Her father Zaal, a name that she adopted for herself instead of her actual surname Lootah, grew up in the 1960s and 70s, at a time when art teaching was in its infancy in Dubai, and they would have teachers from Egypt, Syria, Lebanon or Kuwait: “After studying art, my father started working in television, painting backgrounds. He also exhibited his work, and was part of the oldest exhibition documented in the UAE in the ’70s. Then he started working on something else with my grandfather, but he never gave up art. He would still draw every day.”

Art is indeed an integral part of the daily communication between father and daughter: “When I check our WhatsApp messages, there are drawings every day. It’s a way of communicating between us.” The entire family is into art, as her father taught his wife to draw, and Alia’s siblings are also creatives: her late brother was a sculptor, one sister is a graphic designer and the other is a fashion designer.

Artist and curator Alia Zaal

Artist and curator Alia Zaal

Zaal recalls that when she was at art school in Sharjah, it was again another interesting time for the development of art in the UAE. The art world and art schools were trying to be more international for the first time, and getting closer to other cultures. “I had one teacher who was very influential for me. She had us studying Islamic art and Asian art side by side with Western art, and she would take us students to visit artists’ studios.”

However, in the process of establishing an international art scene in the UAE, Zaal believes that many of the local pioneering artists whose work wasn’t consistently documented – including her father — run the risk of being forgotten. This is why she will have an upcoming exhibition in Dubai where she will show her own work alongside her father’s for the first time, tracing his influences on her art. The working title is “Through his eyes”.

“Anonymity” and “Outside my Window”

The exhibition will include an early series, “Anonymity” from 2008, which came from a set of personal reflections. “Growing up in the UAE, you are used to the fact that we all wear the same clothes, black or white, and we have similar names such as Alia, Ahmed and Mariam. We have common family names like mine, Lootah. This made me wonder what it is that makes us individuals. We don’t show who we are culturally.”

An additional inspiration came from some drawings by her father. “He would draw the sons of the ruler of Dubai without their faces, just the ghutra and the kandura and the moustaches, but you would definitely know who is who without any facial feature.”

Zaal then started to pair these two ideas, representing the members of her own family, pixelating their facial features, to stress this idea of identity, identification and perception. She then challenged her father to recognise the family members from her representations. Even if the faces were blurred, he never failed to spot the right person by some proportion, or capturing a vision of ensemble.

The artist kept on exploring these reflections on perception, applying them to cities rather than individuals.
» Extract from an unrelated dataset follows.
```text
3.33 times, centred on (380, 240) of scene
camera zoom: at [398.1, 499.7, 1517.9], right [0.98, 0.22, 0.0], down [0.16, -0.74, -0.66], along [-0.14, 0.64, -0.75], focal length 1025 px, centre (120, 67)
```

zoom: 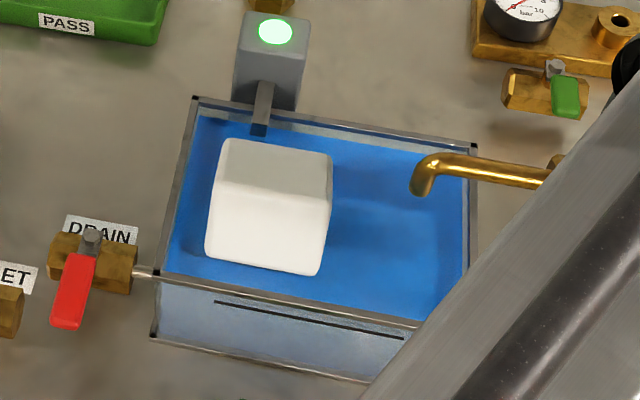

She had them converge in a series called “Outside my window”.

“At the time I was moving between Abu Dhabi — which is close to the sea and I lived in a high rise — and Dubai, where my home is closer to the desert and is on the ground floor.” Despite the two cities being relatively close to each other, the two landscapes felt so radically different to the artist, because of the positioning of her houses, as well as the different views.

Moreover, moving between the two cities she would observe how the differently-tinted windows of cars would reflect a different landscape. The result of these reflections was a series of paintings where the urban landscape is hazy and never the same, letting the viewer wonder about the individual nature of perception.

A holistic approach to curation

Alongside her art, Zaal is also a curator, working for big institutions as well as independent projects. “My experience at the Louvre Abu Dhabi, which took place in its early days, taught me that the way you set up an exhibition is a bit like doing a painting, moving things here and there, changing the positioning of artworks in the way that they interact with each other.”

She recently curated a solo exhibition of Hashel Al Lamki at Alserkal Avenue in Dubai, called “Pulse”. “It was nice to work with one single artist, rather than on a group show. He is a friend of mine, so we could take the time to spend ten months working on the production.”

Zaal doesn’t have a set schedule to divide her curatorial work from her art. “It’s all interconnected. If I work for an institution it’s my day job, but when I do it with friends we just spend time together in the evenings and talk art. So it’s more a flow of things.”

Along with the show with her father, Alia Zaal will also have a new show in Dubai called “I saw time passing II” at Foundry Downtown in Dubai, and a third one in France in December.